Stronger protection for the Taranaki coast

Important environmental, cultural and recreational features of the Taranaki coastline are now under greater protection as the region’s new coastal planning framework starts to take effect.

The new measures include explicit recognition of sites of cultural significance, and greater protection for 80 surf breaks including New Zealand’s first designated ‘Nationally Significant Surfing Area’.

The measures are part of the Interim Version of the Proposed Coastal Plan, whose rules are now legally operative apart from a small number relating to oil and gas activities, which are under appeal in the Environment Court.
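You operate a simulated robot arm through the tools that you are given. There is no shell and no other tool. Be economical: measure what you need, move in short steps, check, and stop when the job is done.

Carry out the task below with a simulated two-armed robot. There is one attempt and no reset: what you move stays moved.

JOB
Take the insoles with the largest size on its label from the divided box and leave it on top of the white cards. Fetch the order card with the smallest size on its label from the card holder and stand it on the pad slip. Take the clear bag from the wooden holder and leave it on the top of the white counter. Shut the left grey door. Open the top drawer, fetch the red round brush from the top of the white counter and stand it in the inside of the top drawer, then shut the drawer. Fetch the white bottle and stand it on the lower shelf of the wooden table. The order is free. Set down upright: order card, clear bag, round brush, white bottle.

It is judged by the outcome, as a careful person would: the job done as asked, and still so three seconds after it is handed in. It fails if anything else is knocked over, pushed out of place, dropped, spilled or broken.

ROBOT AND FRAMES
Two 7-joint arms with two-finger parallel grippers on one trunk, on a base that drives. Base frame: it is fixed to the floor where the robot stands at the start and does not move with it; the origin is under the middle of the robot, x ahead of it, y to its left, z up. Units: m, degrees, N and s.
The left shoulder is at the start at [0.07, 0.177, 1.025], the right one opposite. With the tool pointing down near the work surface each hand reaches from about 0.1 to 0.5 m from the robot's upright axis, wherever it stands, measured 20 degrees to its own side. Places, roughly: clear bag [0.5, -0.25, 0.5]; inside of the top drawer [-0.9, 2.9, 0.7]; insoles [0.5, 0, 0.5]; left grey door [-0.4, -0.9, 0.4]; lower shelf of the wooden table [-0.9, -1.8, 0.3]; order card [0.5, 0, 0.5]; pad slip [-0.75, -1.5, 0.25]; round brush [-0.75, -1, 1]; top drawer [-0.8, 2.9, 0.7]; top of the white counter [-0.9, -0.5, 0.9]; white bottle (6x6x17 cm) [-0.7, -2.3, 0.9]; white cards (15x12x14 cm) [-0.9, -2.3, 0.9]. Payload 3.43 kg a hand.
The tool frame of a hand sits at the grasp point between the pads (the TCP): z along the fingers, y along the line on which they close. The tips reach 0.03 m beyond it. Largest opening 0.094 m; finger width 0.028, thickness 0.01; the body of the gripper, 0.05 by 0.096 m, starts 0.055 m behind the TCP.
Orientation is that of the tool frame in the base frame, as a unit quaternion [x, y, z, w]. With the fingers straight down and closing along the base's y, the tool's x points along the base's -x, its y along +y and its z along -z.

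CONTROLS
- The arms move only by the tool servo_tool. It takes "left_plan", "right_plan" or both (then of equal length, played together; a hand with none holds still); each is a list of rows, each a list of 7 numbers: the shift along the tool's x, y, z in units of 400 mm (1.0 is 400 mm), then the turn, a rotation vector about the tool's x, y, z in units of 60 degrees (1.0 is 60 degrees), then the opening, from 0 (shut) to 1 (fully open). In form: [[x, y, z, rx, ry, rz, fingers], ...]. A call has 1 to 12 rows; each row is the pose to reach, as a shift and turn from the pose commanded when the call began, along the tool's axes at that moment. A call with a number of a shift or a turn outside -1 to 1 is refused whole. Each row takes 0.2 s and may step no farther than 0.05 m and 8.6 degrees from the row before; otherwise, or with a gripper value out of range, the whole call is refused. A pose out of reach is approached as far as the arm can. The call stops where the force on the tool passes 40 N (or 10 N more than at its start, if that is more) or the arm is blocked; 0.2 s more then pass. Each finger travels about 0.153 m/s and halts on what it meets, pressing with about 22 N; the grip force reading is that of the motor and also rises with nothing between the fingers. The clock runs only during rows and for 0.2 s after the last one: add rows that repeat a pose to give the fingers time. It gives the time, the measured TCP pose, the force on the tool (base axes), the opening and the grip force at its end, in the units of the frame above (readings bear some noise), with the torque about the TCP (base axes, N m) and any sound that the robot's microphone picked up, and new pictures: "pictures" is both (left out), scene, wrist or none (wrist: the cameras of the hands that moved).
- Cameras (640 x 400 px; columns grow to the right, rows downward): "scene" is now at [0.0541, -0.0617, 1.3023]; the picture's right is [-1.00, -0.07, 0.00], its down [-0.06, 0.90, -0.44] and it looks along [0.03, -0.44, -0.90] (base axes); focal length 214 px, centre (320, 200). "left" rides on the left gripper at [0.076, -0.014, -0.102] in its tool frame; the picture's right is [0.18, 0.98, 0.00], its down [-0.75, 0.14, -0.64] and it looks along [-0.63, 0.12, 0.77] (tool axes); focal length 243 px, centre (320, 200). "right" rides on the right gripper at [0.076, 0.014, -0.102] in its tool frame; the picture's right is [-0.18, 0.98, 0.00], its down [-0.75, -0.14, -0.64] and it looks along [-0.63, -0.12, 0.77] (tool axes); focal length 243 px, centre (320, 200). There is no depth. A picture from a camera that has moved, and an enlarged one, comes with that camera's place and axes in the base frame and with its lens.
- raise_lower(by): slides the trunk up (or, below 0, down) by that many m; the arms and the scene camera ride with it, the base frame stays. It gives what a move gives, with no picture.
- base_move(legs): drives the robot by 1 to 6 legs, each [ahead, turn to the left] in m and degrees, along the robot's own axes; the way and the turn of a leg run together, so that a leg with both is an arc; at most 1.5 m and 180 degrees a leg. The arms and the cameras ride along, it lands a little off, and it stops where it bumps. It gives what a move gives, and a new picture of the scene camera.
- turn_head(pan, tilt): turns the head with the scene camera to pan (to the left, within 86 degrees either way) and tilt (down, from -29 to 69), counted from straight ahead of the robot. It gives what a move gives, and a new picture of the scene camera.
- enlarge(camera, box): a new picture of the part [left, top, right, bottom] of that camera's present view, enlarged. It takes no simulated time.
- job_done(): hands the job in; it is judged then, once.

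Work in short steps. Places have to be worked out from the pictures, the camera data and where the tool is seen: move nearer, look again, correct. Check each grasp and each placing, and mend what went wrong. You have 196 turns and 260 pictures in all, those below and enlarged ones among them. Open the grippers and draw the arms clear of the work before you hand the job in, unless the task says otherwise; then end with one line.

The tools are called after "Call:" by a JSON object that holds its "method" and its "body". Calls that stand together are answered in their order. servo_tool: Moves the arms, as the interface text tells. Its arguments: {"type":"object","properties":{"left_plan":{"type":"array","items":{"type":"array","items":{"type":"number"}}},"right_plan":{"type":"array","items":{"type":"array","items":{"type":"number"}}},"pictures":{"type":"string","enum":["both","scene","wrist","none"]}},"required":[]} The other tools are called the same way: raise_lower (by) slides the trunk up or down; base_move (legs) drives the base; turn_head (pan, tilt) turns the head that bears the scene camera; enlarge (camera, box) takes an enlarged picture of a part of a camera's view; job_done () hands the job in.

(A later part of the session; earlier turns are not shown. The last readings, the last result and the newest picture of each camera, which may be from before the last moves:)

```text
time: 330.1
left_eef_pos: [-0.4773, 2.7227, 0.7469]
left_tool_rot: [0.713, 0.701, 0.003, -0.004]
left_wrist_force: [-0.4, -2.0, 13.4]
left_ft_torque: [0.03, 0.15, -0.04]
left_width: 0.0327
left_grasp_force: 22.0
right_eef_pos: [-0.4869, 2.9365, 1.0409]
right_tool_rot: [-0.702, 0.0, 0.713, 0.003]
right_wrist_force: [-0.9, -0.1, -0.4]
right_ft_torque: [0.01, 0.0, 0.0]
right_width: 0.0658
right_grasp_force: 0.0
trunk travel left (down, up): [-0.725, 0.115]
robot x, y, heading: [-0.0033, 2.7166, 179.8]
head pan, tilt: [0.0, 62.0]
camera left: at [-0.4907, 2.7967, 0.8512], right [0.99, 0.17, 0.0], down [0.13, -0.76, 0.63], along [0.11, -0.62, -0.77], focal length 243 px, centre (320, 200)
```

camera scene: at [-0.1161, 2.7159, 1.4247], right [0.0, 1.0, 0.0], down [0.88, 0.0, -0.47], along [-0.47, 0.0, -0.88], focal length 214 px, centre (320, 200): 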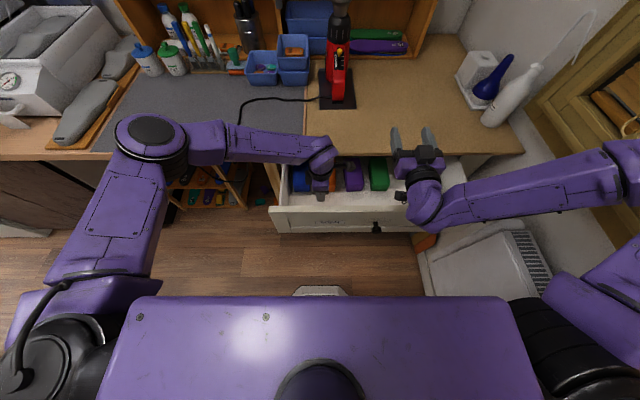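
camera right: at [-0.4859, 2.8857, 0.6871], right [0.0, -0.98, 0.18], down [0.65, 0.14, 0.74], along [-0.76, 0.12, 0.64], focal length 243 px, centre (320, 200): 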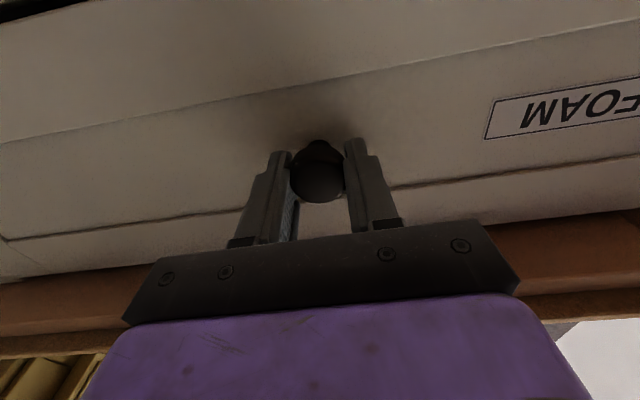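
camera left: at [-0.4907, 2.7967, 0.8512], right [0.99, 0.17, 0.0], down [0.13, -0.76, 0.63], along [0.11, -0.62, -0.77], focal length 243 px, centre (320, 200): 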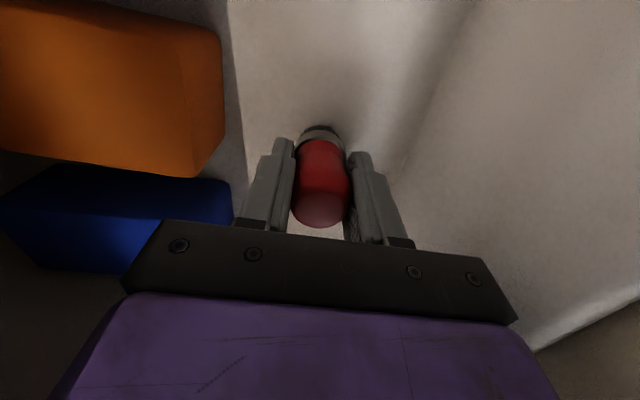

The changes follow a lengthy review by the Taranaki Regional Council, including extensive formal and informal consultation with stakeholders and the public. This included consultation with iwi in the region and ongoing work on building a database of culturally significant sites.

“The new rules are a big step forward for the region,” says the Council’s Director-Resource Management, Fred McLay. “It reflects the huge increase in awareness of and concern for our environmental and cultural heritage. It also recognises the lifestyle and opportunities that Taranaki can offer.”

He says it’s a credit to those involved that most of the matters raised in appeals were settled in mediation.

The plan has a broad focus on the coastal environment but its rules and many of its policies apply only to the Coastal Marine Area, which is the ‘wet bit’ of the coast extending from the mean high water mark to 12 nautical miles (or 22 kilometres) out to sea. The plan sets out the activities that can take place without a resource consent, the ones that require a consent, and what is completely prohibited.

New provisions include:

  • Greater recognition of cross-boundary effects when activities are undertaken either on the landward side of the Coastal Marine Area, or further inland but still close to the Coastal Marine Area.
  • The highest level of protection to more coastal areas of outstanding value.
  • Increased recognition of Māori values, including the identification of known sites with high cultural, spiritual and historical associations.
  • Increased protection for 80 named nationally and regionally significant surf breaks, including a ‘Nationally Significant Surfing Area’ that includes all the surf breaks between Kaihihi Road and Cape Road.
  • Increased protection for indigenous biodiversity.
  • Prohibiting discharges of untreated human sewage and new discharges of wastewater containing untreated human sewage into estuaries, and requiring improvements to the quality of existing coastal wastewater discharges, and a reduction in their quantity over time.
  • Tighter controls on hard protection structures to manage coastal natural hazards.

See the interim version of the Proposed Coastal Plan at

The new Coastal Plan will become fully operative when the current appeals process reaches a conclusion.